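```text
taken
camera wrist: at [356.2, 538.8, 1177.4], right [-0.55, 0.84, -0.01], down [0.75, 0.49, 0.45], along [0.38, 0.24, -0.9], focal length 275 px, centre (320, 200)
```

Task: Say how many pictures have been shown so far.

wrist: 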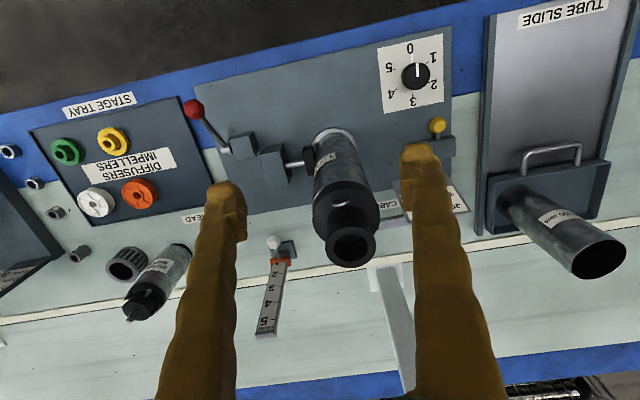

- **AIM**:
Set down the material exactly, every line of it, except for the pictures. Put each line that is not blank into a JSON list as a string.

- **COMPLETED EXERCISE**:
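[
  "```text",
  "taken",
  "camera wrist: at [356.2, 538.8, 1177.4], right [-0.55, 0.84, -0.01], down [0.75, 0.49, 0.45], along [0.38, 0.24, -0.9], focal length 275 px, centre (320, 200)",
  "```",
  "Task: Say how many pictures have been shown so far.",
  "wrist: "
]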